2013年3月10日
<エッセイ一覧へ>

「下手糞で良いのです・・・」
 
(馬之助/1961年生/愛媛)


ギターは良い音であることに越したことはない。
基本的に良い音のギターは高価である。
良い音のギターでも下手糞に弾けば、聞いてる人はトータル的に良いとは感じないだろう。
ギターの演奏が上手い人は、安物の陳腐な音のギターであっても、聞いてる人はトータル的に良いと感じるだろう。
私は、自分が作詞・作曲したものを歌っているわけだが、ギターが上手いとか、歌が上手いとか、ギターが良い音するとか、良い声をしてるとか、そんなところを聞いて欲しいわけじゃない。
自分の歌を聞いて欲しいわけである。
ギターは安物で下手だし、歌も下手だけど、私が伝えたいのは、私の歌なのである。
弾き語りで伝えるところは、弾き語る人という人間を伝えることができるかできないかなのではないかと思う。

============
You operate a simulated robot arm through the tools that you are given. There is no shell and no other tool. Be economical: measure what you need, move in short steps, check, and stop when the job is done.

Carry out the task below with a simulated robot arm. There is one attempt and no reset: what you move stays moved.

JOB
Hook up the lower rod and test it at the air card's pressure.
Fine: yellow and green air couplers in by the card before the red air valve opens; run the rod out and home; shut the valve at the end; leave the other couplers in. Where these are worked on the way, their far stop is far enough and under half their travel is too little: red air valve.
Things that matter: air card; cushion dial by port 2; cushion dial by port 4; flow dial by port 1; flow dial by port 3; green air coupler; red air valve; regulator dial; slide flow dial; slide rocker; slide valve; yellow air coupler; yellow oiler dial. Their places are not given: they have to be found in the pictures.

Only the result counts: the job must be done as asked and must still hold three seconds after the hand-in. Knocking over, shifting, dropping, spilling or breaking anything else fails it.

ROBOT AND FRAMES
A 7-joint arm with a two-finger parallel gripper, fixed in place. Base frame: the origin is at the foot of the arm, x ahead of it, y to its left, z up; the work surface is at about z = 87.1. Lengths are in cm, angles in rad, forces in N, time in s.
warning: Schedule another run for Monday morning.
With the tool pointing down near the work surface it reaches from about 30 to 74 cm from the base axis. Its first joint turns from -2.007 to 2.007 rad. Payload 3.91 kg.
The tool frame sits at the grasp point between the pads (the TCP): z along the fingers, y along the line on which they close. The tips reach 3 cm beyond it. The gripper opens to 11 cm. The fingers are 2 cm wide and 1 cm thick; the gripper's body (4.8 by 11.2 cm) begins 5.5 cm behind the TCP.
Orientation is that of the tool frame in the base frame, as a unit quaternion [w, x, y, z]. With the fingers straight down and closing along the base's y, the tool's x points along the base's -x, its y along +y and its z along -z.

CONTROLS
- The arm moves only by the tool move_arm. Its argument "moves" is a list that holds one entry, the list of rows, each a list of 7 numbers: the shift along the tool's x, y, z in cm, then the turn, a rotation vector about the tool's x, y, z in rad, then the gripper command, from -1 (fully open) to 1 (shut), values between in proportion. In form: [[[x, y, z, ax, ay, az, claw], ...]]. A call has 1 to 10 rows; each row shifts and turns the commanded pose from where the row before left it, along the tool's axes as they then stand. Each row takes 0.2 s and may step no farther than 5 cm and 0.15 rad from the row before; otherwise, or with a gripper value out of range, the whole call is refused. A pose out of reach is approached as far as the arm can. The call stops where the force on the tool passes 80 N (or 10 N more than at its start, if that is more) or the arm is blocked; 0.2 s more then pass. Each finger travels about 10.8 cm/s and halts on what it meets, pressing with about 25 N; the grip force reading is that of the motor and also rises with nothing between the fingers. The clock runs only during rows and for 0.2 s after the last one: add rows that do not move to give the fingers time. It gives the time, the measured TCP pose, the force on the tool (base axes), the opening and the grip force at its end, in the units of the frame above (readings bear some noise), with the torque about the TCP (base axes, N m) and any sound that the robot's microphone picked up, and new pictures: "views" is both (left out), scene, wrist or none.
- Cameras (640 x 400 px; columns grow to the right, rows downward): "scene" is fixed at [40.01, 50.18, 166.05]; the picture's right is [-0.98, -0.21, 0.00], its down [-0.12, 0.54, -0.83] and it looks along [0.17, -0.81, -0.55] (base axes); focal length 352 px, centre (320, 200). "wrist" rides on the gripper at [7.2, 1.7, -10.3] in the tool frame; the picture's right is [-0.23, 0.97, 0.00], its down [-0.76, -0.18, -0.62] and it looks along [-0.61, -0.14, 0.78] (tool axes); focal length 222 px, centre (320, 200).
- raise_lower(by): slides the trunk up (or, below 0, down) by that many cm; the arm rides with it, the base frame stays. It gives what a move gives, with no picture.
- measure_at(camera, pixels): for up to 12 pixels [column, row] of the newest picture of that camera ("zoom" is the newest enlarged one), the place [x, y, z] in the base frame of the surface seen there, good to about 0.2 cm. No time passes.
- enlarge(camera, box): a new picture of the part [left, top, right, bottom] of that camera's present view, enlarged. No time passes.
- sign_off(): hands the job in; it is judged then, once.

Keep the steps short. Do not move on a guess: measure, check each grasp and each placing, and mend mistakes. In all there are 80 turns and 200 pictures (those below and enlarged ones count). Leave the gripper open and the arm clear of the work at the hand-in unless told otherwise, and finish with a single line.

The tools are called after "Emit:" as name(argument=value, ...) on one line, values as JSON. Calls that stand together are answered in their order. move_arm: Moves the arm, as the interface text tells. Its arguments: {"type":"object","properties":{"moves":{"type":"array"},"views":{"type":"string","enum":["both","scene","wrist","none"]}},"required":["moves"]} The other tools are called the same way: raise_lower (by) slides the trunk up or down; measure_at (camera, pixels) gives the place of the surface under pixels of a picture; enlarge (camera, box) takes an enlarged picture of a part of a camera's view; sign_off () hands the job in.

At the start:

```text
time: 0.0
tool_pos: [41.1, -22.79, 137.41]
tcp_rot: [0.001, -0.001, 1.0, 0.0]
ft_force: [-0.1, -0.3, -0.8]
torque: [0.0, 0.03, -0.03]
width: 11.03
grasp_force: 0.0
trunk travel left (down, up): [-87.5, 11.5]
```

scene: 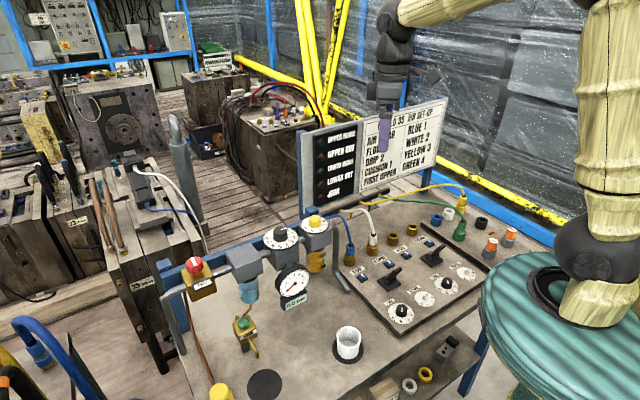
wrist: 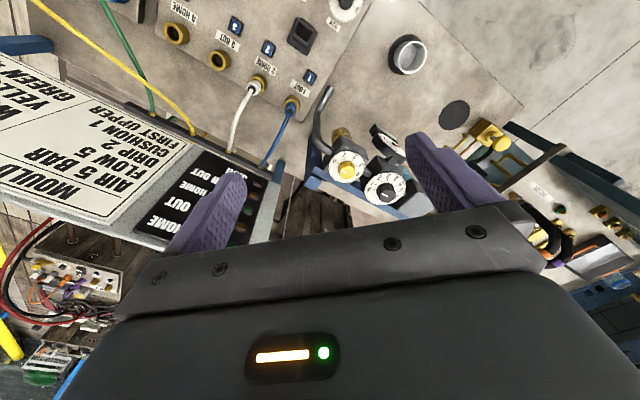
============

ギターも歌も下手糞であっても、魂が伝わるアーティストもいる。
このタイプは、特にアマチュアに多い。
トータル的完成度が低いことから商品にはならないのかも知れないが、人の心を揺さぶることができる。
これは、視覚と聴覚、そしてその人が放つオーラなんかが必要とされるのだろが、CDにこれを記録させるのは難しいだろう。
そんなことを考えながら、弾き語りを始めて7年が経った。
ギターと歌だけで、一人で音楽を伝えるという簡単でありながら難しい演奏形態は、非常に奥が深い。
自己満足なのか、聞いてる人を満足させたいのかが最初の分かれ目となるのだろう。
自己満足は、自分が満足できればいいことで、周囲を満足させるためには、それなりに努力も必要であり、自分自身を磨く必要もある。
ギターも歌も上手くならない今、人の心を揺さぶれる歌を歌えるようにしたい。